Download the complete data archive [zip 10 MB] or [7z 8 MB]

Labeling and Detection Algorithms

To perform a fair comparison between [1], [2], [3] and the proposed DTA we devised a labeling algorithm to identify true anomalies in the data sets. This labeled data was then used to determine the accuracy (true-positive rate), corresponding false-positive rate and the detection delay. The labeling algorithm and the decision theoretic approach for real-time anomaly detection are discussed at length in the research paper. (The paper will be posted soon.)

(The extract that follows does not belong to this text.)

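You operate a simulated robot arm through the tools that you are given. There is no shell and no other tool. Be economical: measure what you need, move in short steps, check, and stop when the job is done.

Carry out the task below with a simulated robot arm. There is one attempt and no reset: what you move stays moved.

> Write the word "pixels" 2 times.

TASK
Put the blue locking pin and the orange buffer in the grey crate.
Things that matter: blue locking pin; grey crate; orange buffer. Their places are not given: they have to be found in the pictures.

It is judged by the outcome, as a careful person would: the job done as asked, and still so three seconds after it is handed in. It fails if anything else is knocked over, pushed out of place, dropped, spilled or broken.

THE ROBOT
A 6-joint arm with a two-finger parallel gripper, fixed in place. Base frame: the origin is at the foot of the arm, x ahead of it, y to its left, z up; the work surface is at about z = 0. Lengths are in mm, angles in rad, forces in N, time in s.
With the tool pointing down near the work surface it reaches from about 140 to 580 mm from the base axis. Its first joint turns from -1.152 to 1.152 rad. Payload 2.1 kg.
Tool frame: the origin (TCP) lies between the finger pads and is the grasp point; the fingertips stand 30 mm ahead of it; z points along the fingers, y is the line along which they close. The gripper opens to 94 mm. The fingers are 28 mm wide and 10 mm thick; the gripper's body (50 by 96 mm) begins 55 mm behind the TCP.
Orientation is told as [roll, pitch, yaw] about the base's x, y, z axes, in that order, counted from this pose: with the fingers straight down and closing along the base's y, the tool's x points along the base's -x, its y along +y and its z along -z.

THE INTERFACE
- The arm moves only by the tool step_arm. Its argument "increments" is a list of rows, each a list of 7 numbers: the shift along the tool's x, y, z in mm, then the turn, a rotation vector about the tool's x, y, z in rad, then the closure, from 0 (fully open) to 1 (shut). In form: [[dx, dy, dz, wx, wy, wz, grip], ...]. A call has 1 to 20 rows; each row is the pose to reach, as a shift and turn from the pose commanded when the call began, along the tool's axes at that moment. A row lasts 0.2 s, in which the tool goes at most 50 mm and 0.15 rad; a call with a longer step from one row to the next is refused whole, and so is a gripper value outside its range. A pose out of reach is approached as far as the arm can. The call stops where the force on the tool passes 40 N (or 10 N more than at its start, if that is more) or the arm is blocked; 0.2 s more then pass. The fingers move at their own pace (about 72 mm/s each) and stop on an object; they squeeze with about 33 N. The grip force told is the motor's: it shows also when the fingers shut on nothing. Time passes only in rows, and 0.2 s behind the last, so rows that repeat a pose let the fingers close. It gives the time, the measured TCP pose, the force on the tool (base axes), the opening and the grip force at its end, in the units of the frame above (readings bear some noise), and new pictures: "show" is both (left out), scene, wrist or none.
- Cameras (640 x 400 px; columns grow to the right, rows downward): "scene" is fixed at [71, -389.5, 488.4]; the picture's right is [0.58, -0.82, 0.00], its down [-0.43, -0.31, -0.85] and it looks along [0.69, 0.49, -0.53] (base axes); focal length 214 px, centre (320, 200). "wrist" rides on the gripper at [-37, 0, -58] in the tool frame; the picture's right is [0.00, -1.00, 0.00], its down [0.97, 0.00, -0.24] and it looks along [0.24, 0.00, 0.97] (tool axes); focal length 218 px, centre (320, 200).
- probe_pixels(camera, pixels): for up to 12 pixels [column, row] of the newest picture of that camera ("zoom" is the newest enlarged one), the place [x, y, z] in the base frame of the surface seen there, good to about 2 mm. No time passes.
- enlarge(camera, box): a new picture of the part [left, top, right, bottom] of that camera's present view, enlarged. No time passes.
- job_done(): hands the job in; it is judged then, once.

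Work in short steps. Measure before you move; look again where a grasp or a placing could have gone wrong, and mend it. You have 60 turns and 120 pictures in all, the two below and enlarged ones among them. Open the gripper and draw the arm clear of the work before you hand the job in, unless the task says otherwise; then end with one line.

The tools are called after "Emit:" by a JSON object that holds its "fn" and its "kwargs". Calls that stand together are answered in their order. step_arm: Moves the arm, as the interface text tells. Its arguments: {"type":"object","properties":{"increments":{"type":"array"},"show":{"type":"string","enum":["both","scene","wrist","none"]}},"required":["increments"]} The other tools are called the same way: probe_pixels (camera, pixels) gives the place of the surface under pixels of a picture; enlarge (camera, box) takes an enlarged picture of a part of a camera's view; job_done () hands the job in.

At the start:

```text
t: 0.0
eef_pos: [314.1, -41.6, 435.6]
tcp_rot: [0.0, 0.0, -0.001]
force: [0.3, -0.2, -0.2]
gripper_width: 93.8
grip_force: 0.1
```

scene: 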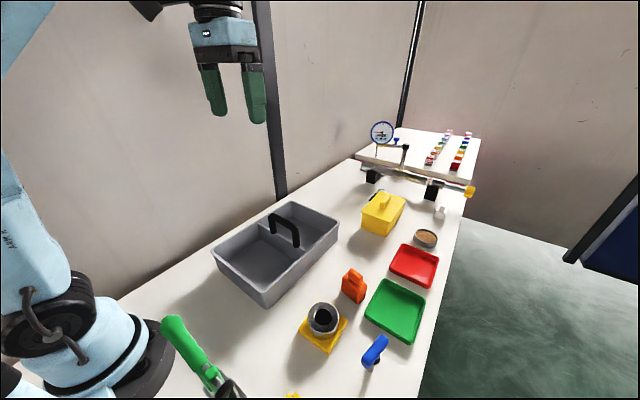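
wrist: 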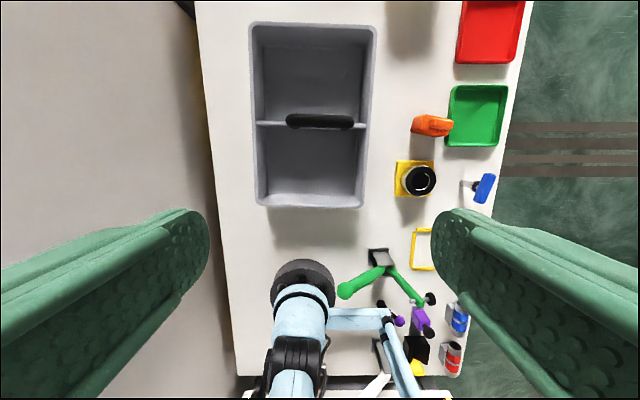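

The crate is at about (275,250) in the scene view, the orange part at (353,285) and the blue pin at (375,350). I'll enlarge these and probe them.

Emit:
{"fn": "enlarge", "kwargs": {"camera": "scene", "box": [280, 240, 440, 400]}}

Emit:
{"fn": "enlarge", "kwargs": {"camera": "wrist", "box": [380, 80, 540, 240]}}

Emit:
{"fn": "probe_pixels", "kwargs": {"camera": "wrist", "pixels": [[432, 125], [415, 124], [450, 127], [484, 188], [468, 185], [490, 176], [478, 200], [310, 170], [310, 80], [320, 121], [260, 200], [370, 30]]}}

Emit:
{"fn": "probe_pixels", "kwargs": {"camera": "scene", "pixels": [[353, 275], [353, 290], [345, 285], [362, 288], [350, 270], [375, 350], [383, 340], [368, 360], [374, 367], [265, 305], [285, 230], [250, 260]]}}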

Implementations and Parameter Tuning

The source code of the implementations and the tuning of parameters is discussed below. Please consider two important factors while we discuss the parameters tuning: a) We define an anomalous event as one which significantly varies from the normal behaviour of the Internet Path and the perturbation persists for at least three hours. b) The measurements made by IEPM-BW are at least 45 mins apart.

Fig. 2: ROC curves for Plateau (PL),
Adaptive Fault Detection (AFD),
Kalman Filters (KF) and the proposed
Decision Theoretic Approach (DTA)

a) Plateau Algorithm

The Plateau Algorithm takes four input parameters - history buffer length, trigger buffer length, sensitivity and threshold. We define the trigger buffer length to hold observations spanning at least 3 hours (since we define an anomalous event as one that persists for at least 3 hours). Since the measurements made by IEPM are 45 mins apart, we get about 6 observations. We then empirically determine the optimal length of the history buffer to span at least 5 days ~ 240 observations.

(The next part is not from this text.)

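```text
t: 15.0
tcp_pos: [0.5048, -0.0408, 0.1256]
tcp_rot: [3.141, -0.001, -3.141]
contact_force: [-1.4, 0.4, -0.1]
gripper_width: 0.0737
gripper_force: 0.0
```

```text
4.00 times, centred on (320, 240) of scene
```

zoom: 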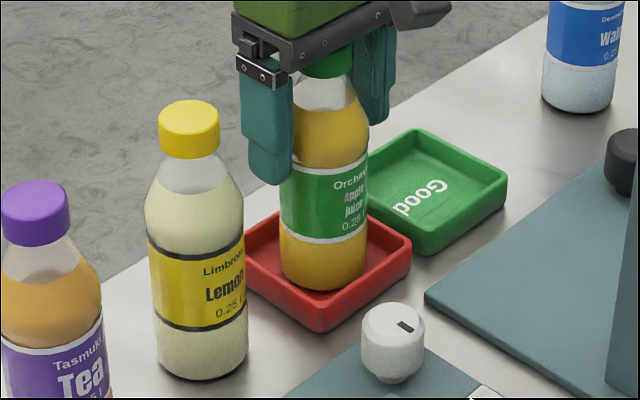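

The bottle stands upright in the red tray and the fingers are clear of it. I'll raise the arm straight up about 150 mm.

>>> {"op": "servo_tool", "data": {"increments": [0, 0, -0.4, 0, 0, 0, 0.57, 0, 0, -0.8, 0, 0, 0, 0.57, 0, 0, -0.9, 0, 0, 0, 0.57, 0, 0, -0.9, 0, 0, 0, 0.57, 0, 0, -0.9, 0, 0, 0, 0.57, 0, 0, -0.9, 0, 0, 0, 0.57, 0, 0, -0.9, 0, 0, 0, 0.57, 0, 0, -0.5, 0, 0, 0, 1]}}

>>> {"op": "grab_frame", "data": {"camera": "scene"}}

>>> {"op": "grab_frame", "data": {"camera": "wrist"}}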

We initially define the sensitivity as one (1) and determine the optimal threshold value for each link (i.e. the value with the optimal ratio of true-positives to false positives). As suggested by the authors, this threshold falls between 30%-40%. Finally for the history buffer length, the trigger buffer length and the optimal threshold, we vary the sensitivity to determine the spectrum of the ratio of true-positive rate to false positive rate. Based on the observations we plot the ROC curves as shown in figure 2.

The source code of the implementation is available in C# [cs] and perl [pl]

b) Adaptive Fault Detection

Adaptive Fault Detection

c) Kalman Filters

Kalman Filters

d) Decision Theoretic Approach

Decision Theoretic Approach

(utilityFunctions [pm]).

References

  1. C. Logg, L. Cottrell, and J. Navratil. Experiences in traceroute and available bandwidth change analysis. In NetT '04: Proceedings of the ACM SIGCOMM workshop on Network troubleshooting, pages 247-252. ACM, 2004.
  2. A. Soule, K. Salamatian, and N. Taft. Combining filtering and statistical methods for anomaly detection. In Internet Measurement Conference (IMC 2005), pages 331-344. USENIX, 2005.
  3. H. Hajji. Statistical analysis of network traffic for adaptive faults detection. In IEEE Transactions on Neural Networks, pages 1053-1063, 2005.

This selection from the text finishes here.